Cumhurbaşkanı Recep Tayyip Erdoğan'ın, başbakanlığı döneminde çalışma ofislerine dinleme cihazı konulmasına ilişkin Fetullahçı Terör Örgütü (FETÖ) üyesi ve yöneticisi olmakla suçlanan 11 sanığın yargılandığı davada, sanıklardan eski TÜBİTAK Başkan Yardımcısı ve BİLGEM Başkanı Hasan Palaz, 'TÜBİTAK kurumunda çalışırken kime kanunsuz emir vermişim? TÜBİTAK bir terör örgütüyse ben de onun üyesiyim' dedi.
Ankara 2. Ağır Ceza Mahkemesinde görülen davada, kimlik tespiti ve iddianamenin özetlenmesinin ardından sanıkların beyanı alındı.
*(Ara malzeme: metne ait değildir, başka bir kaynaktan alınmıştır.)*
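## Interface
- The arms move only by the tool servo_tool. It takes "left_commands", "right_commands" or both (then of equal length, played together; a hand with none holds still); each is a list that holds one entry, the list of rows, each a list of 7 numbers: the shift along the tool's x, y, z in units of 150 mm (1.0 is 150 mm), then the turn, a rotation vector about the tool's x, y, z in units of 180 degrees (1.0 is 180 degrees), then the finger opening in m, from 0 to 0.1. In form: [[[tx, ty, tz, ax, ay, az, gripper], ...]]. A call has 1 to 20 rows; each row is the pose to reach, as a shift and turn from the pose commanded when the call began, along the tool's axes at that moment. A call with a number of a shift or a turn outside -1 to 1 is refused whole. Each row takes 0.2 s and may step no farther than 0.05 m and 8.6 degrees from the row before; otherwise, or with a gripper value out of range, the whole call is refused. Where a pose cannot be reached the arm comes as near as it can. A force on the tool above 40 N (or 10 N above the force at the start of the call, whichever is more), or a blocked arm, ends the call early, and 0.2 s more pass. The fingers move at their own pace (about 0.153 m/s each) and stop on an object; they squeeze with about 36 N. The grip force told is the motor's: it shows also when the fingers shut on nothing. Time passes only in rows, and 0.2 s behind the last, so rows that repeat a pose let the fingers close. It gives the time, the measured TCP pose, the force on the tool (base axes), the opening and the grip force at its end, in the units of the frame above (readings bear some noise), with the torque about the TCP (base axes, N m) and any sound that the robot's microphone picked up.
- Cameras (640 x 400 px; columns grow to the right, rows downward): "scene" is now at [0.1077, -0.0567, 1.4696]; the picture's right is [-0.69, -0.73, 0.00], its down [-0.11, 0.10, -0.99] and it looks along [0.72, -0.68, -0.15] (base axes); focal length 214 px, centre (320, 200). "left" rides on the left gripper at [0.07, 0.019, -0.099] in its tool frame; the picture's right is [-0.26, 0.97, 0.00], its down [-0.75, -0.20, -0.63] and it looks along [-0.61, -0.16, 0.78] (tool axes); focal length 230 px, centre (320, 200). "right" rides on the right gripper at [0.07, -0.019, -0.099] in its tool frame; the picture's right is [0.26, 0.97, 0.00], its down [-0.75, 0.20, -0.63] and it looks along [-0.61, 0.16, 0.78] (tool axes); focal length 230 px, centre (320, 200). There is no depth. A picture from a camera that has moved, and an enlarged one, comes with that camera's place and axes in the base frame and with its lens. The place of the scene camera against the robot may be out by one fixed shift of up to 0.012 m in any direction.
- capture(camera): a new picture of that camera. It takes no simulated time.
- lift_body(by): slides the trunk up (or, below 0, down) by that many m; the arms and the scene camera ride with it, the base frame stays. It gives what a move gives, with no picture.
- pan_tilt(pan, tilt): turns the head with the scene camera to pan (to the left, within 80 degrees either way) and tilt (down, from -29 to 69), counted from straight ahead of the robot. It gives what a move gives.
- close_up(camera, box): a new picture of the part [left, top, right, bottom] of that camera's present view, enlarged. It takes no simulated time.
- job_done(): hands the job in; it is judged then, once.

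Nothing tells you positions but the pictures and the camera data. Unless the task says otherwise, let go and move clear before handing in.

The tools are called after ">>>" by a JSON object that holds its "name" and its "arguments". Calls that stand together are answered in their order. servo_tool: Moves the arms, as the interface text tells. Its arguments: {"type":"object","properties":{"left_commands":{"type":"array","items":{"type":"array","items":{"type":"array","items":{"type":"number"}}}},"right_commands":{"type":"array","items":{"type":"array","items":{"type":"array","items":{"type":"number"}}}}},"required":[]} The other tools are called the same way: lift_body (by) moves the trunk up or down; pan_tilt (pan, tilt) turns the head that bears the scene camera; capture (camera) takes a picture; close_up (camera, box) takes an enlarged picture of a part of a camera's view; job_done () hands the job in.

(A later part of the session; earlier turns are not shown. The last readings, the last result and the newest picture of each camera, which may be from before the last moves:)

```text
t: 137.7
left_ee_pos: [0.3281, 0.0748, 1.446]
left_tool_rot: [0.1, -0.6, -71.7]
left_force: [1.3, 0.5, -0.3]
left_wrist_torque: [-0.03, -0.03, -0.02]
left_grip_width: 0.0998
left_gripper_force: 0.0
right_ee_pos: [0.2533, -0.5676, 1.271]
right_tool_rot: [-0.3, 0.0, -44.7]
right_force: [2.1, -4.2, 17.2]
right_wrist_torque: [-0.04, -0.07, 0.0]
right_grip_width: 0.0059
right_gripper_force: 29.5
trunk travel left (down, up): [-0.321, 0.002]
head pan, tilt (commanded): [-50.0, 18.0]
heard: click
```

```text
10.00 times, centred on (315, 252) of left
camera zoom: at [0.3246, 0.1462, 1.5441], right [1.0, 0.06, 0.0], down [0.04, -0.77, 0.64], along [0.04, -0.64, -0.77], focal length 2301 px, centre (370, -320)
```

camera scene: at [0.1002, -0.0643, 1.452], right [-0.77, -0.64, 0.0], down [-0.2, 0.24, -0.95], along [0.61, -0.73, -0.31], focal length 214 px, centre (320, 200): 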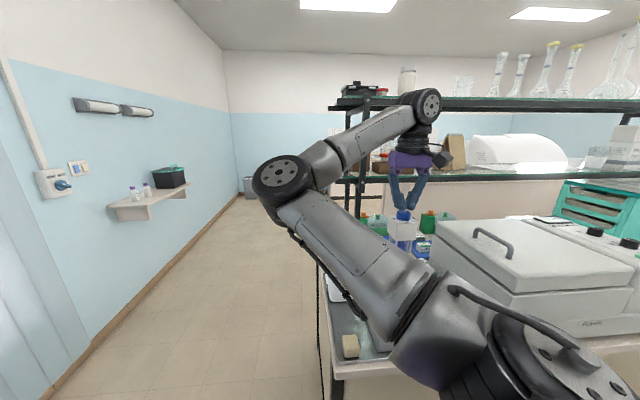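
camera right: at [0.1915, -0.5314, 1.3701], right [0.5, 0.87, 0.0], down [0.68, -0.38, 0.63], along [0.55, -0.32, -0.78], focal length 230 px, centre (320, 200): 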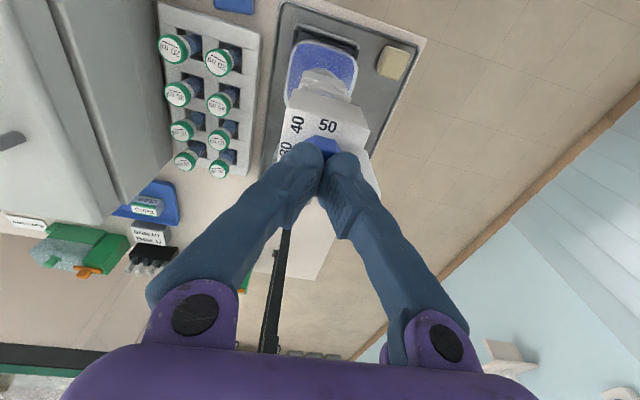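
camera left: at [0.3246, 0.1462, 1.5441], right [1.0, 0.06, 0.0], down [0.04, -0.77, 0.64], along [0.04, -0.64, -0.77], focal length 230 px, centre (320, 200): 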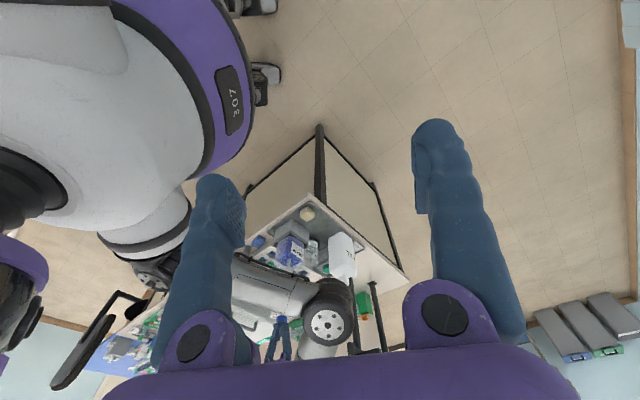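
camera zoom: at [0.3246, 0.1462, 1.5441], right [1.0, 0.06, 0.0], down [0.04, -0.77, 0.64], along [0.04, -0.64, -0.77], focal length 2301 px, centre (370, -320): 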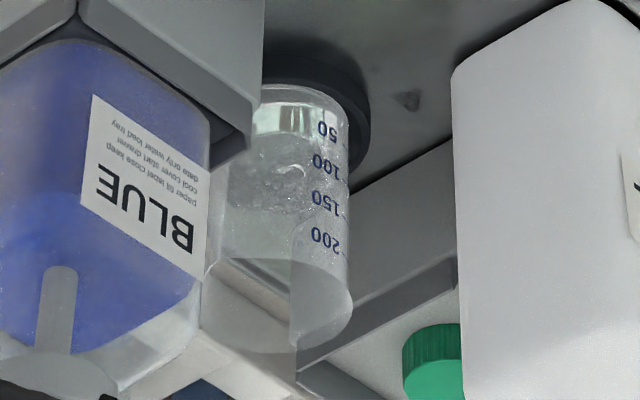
Dönemin Emniyet Genel Müdürlüğü İstihbarat Daire Başkanlığı Teknik Şube Müdür Yardımcısı Sedat Zavar, savunmasında, Fetullahçı Terör Örgütü (FETÖ) üyesi olmadığını, herhangi bir oluşumla da ilgisinin bulunmadığını ve eğiliminin olmadığını ileri sürdü.
Gizli tanık 'Şahin' in beyanları doğrultusunda yargılandığını, iddialarının da doğru olmadığını savunan Zavar, 'Arama yapılan yer neresi? Tarım Bakanlığı diyelim. Oradan birisi olur ve arama onun nezaretinde yapılır. Kapı kapatma diye bir şey olmaz. Oradaki insanlar bizim amirimiz konumundadır. Bir aramada, bir arkadaşımız kot pantolon giydi, onu bile şikayet ettiler. Refakat gözetiminde yapılmış bir aramadır. Böyle bir şey olamaz, 15 yıl orada çalıştım. Oralarda dinleme yapılamaz. Çünkü jammerler var. O tarihlerde Sayın Başbakanımız, şimdi Cumhurbaşkanı Ankara'da bile olmamış' ifadesini kullandı.
Ankara'da geçen hafta yaşanan terör saldırısını hatırlatan Zavar, 'Böyle bir canlı bomba girdiğinde ülkeye, günlerce eve gönderilmezdik, o canlı bomba bulunacak diye' dedi.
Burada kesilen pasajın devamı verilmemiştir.